Sabtu, 15 November 2014

Jejakku di Puncak Ebulobo (2124 mdpl)






Foto dari Mataloko

       
   Rasa penasaranku akan Ebulobo selama ini terpatri dalam jiwa, bertahun-tahun rasa itu tetap ada. Bayangkan, gunung-gunung api di Sumatera dan Jawa  bisa saya daki, masa gunung di pulauku sendiri tidak bisa?? Terlalu sulitkah medannya?? Atau saya yang sudah beranjak tua sehingga penuh kompromi dalam menaklukan alam??  Niat mendaki Ebulobo pun disusun, rencana dimatangkan, jadwalpun dipastikan.  Saya dan teman-teman InCitA (Insan2 Pecinta Alam) Detusoko memutuskan untuk mendaki. Media sosial Facebook dan Instagram menjadi alat syiar yang efektif mengajak teman2 lain yang mau ikutan mendaki. Dua belas orang memastikan diri bergabung. Delapan dari InCitA dan empat mantan siswaku dari Bajawa dipastikan ikut dalam pendakian ini.
Persiapan perjalanan dimulai seminggu sebelumnya. Yang terpenting tentulah latihan fisik berupa jogging dan jalan kaki. Selain itu berusaha mencari tahu semua informasi mengenai gunung ebulobo. Dari Oom Google kami mengetahui kalau perjalanan mendaki Ebulobo dimulai dari Mulakoli.

Sabtu, 7 September 2014
adalah tanggal yang disepakati bersama untuk mendaki Ebulobo. Sengaja kami pilih akhir pekan mengingat beberapa teman InCitA ada juga yang kerja kantoran, mereka hanya punya waktu luang di akhir minggu. Begitupun dengan mantan siswa praktekku yang masih harus sekolah. Perjalanan kami dimulai...delapan sepeda motor meraung-raung menyusuri teriknya jalan raya Ende-Boawae.
Beberapa jam perjalanan kami sampai di Rega, sebuah desa sebelum Mulakoli. Teman-teman dari Bajawa sudah menunggu kami. Setelah beberapa menit beristirahat kami melanjutkan perjalanan kami ke Mulakoli.

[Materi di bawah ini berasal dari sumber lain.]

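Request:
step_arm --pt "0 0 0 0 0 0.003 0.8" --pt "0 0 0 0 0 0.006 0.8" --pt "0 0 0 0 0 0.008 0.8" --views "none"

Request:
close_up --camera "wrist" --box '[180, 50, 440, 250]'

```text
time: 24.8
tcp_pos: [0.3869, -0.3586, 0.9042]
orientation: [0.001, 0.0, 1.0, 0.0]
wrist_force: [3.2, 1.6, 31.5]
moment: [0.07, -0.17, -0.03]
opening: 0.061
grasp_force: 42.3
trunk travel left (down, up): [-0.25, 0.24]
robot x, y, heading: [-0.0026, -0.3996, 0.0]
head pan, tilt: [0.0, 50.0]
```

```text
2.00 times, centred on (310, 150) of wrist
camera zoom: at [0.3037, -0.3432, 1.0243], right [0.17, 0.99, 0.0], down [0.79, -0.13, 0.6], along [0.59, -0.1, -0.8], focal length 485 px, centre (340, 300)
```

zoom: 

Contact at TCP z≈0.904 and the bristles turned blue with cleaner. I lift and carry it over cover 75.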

Mulakoli, Desa di kaki Ebulobo
Sekitar 20 menit melewati jalan yang tidak mulus, sampailah kami di Mulakoli. Desa ini berjarak sekitar 8 km dari Boawae. Suasana tampak lengang, tidak banyak orang yang beraktifitas di luar. Mungkin warga desa masih di ladang atau sedang tidur siang.
Hal pertama yang kami cari adalah rumah kepala desa untuk melapor. Biar bagaimanapun, prosedur permisif ini wajib hukumnya.
Izin mendaki dari desa sudah diperoleh, sekarang tinggal cari guide lokal yang mau mengantar kami ke puncak Ebulobo. Guide lokal wajib juga hukumnya, karena merekalah yang menunjukkan jalan dan jalur yang aman buat kita. Tidak sulit menemukan guide lokal. Warga sekitar, terutama yang laki-laki biasanya dengan ramah menawarkan diri mengantar tamu ke puncak Ebulobo. Guide feenya pun hasil negosiasi. Di Mulakoli belum ada tarif resmi untuk guide lokal. Hal ini dikarenakan belum dibentuknya organisasi yang mewadahi para guide. Mungkin dianggap belum butuh atau pihak desa belum berpikir ke arah sana.
Setelah negosiasi denga guide lokal kami pun memulai pendakian.  Perjalanan awal lebih banyak berkontur rata melewati kebun penduduk. Setelah satu jam baru kita mulai memasuki hutan hujan yang gelap dengan pohon berukuran sedang. Kontur menanjak menguras energi. Disarankan membawa air secukupnya karena anda tidak akan ketemu mata air sepanjang jalur ini. Kami memutuskan untuk berkemah di sebuah tempat yang agak landai. Selain memang hari sudah gelap juga kami butuh istirahat untuk summit attack besok dini hari.
menatap sunrise...


menanti fajar..
Pukul 03.00: summit attack
turun gunung...
Waktu ini adalah waktu ideal buat menggapai puncak Ebulobo. Pertimbangannya adalah pagi udara cenderung cerah, kita mendaki tanpa takut kepanasan dan bisa menyaksikan sunrise yang spektakuler. Perjalanan turun gunungpun matahari masih belum panas benar. Butuh 2 jam menggapai puncak dari titik kami berkemah. Batu cadas yang kokoh menjadi pijakan. Hampir tidak ada jalur berpasir. Sampai di puncak Kami menunggu beberapa saat demi sunrise yang indah. Udara yang dingin bisa diusir dengan mengenakan jaket yang agak tebal+sepatu
 gunung yang kokoh dan nyaman.
Ebulobo mempunyai tujuh puncak dengan batu besar bertebaran tak teratur. puncak sebelah barat menjadi spot terbaik para pendaki karena itu titik tertinggi Ebulobo. Dari titik itu kita bisa melihat alam sekeliling. Ada kecamatan Mauponggo di selatan, piramida Inerie di Barat dan tentu perbukitan Lamo Mbay di timur laut.
Setelah dua jam menikmati ajaibnya Ebulobo, kami sepakat turun tepat pukul 07.00 wita. Tiga jam waktu yang dibutuhkan untuk kembali ke Mulakoli. Kami berpisah di jembatan Desa Rega dengan masing-masing cerita seru..cerita ke anak cucu nanti kalau kami sudah meninggalkan jejak kami di puncak Ebulobo.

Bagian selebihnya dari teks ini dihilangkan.